Problem set
A. Transcribe the page beginning at "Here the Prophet". Stop after "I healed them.".
B. Keep the page going from its last sentence.

Page

——————————

Here the Prophet enhances the wickedness of the people; for they not 
only contemptuously neglected every instruction in religion, but 
also openly perverted the whole worship of God, and abandoned 
themselves to all abominations, so as to burn incense to their own 
idols. Let us go on - 
Hosea 11:3 
I taught Ephraim also to go, taking them by their arms; but they 
knew not that I healed them. 
    Here again God amplifies the sin of the people, by saying, that 
by no kindness, even for a long time, could they be allured, or 
turned, or reformed, or reduced to a sound mind. It was surely 
enough that the people of Israeli who had been brought by the hand 
of God from the grave to the light of life, should have repudiated 
every instruction; it was a great and an atrocious sin; but now God 
goes on farther, and says, that he had not ceased to show his love 
to them, and yet had attained nothing by his perseverance; for the 
wickedness and depravity of the people were incurable. Hence he 
says, "I have led Ephraim on foot". Some are of opinion that it is a 
nouns from "regel", foot, and it seems the most suitable. For 
otherwise there will be a change of a letter, which grammarians do 
not allow in the beginning of a word; for "tau", in this case would 
be put instead of "he"; and put so as if it was of frequent 
occurrence in Hebrew; but no such instance can be adduced. So they 
who are skilful in the language think that for this reason it is a 
noun, and with them I agree. They, however, who regard it as a verb, 
give this view, - "I have led him on foot, "tirgalti"; that is, as a 
child who cannot yet walk with a firm foot, is by degrees accustomed 
to do so, and the nurse, or the father, or the mother, who lead him, 
have a regard for his infancy; so also have I led Israel, as much as 
his feet could bear. But the other version is less obscure, and that 
is, "My walking on foot" was for him; that is, I humbled myself as 
mothers are wont to do; and hence he says, that he had carried the 
people on his shoulders; and we shall presently see the same 
comparison used. And Moses says in Deut. chap. 32, that the people 
had been carried on God's wings, or that God had expanded his wings 
like the eagle who flies over her young ones. With regard to the 
matter itself the meaning of the Prophet is not obscure; for he 
means, that this people had been treated by God in a paternal and 
indulgent manner; and also, that the perseverance of the Lord in 
continuing to bestow his blessings on them had been without any 
    He afterwards adds, "To carry on his arms". Some render the 
expression, "kacham", "He carried them," as if the verb were in the 
past tense; and they consider the word, Moses, to be understood. But 
it is God who speaks here. Some think it to be an infinitive - "To 
carry," as when one carries another on his shoulders; and this seems 
to be the most suitable exposition. There is in the sense no 
ambiguity; for the design of the Prophet is what I have already 
stated, which is to show that this people were most wicked in not 
obeying God, since they had been so kindly treated by Him. For what 
could they have expected more than what God had done for them? As he 
also says by Isaiah, 'What, my vine, ought I to have done more than 
what I have done?' So also in this place, "My walking has been on 
foot with Ephraim"; and for this end, "to carry them", as when one 
carries another in his arms. 'They yet,' he says, 'did not know that 
I healed them;' that is, "Neither the beginning of my goodness, nor 
its continued exercise, avails anything with them. When I brought 
them forth from Egypt, I restored the dead to life; this kindness 
has been blotted out. Again, in the desert I testified, in various 
ways, that I was their best and most indulgent Father: I have in 
this instance also lost all my labour." How so? "Because my favour 
has been in no way acknowledged by this perverse and foolish 
people." We now then see what the Prophet meant: and he continues 
the same subject in the next verse.

——————————

Dataset excerpt
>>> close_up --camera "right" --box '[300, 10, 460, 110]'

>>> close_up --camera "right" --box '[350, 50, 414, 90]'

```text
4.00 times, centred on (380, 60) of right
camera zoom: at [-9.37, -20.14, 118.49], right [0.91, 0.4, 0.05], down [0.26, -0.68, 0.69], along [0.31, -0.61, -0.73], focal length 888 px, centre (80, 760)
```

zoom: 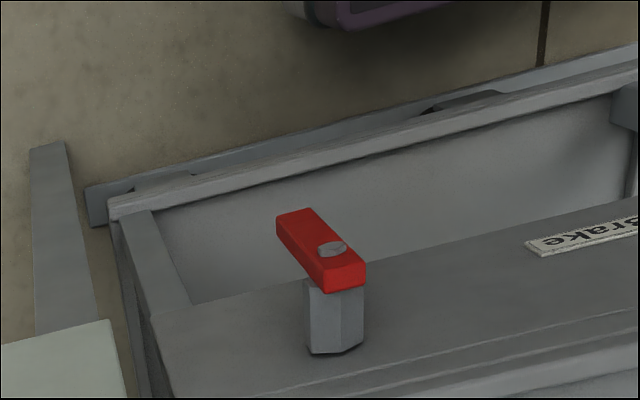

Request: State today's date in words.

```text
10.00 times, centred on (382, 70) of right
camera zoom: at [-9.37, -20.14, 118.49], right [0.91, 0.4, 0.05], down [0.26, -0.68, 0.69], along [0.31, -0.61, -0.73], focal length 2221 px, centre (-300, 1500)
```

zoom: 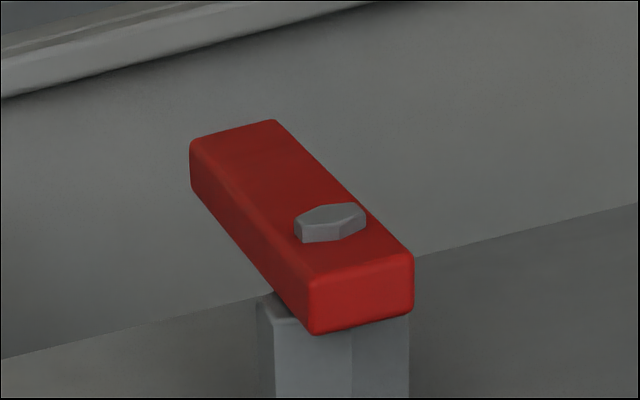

——————————

Answers to each task
A.
Here the Prophet enhances the wickedness of the people; for they not 
only contemptuously neglected every instruction in religion, but 
also openly perverted the whole worship of God, and abandoned 
themselves to all abominations, so as to burn incense to their own 
idols. Let us go on - 
Hosea 11:3 
I taught Ephraim also to go, taking them by their arms; but they 
knew not that I healed them.

B.
Hosea 11:4 
I drew them with cords of a man, with bands of love: and I was to 
them as they that take off the yoke on their jaws, and I laid meat 
unto them. 
    The Prophet states, first, that this people had not been 
severely dealt with, as either slaves, or oxen, or asses, are wont 
to be treated. He had said before, that the people of Israel were 
like a heifer, which shakes off the yoke, and in wantonness loves 
only the treading of cor. But though the perverseness of the people 
was so great, yet God shows here that he had not used extreme 
rigour: "I have drawn him", he says, "with human cords and lovely 
bands". By the cords of man, he means humane government. "I have 
not," he says, "treated you as slaves, but dealt with you as with 
children; and I have not regarded you as cattle, I have not driven 
you into a stall; but I have only drawn you with lovely bands." The 
sum of the whole is, that the government which God had laid on the 
people was a certain and singular token of his paternal favour, so 
that the people could not complain of too much rigour, as if God had 
considered their disposition, and had used a hard wedge (as the 
common proverb is) for a hard knot; for if God had dealt thus with 
the people, they could have objected, and said, that they had not 
been kindly drawn by him, and that it was no wonder if they did not 
obey, since they had been so roughly treated. "But there is no 
ground for them," the Lord says, "to allege that I have used 
severity: for I could not have dealt more kindly with them, I have 
drawn them with human cords; I have not otherwise governed them than 
as a father his own children; I have been bountiful towards them. I 
indeed wished to do them good, and, as it was right, required 
obedience from them. I have at the same time laid on them a yoke, 
not servile, nor such as is wont to be laid on brute animals; but I 
was content with paternal discipline." Since then such kindness had 
no influence over them, is it not right to conclude that their 
wickedness is irreclaimable and extreme?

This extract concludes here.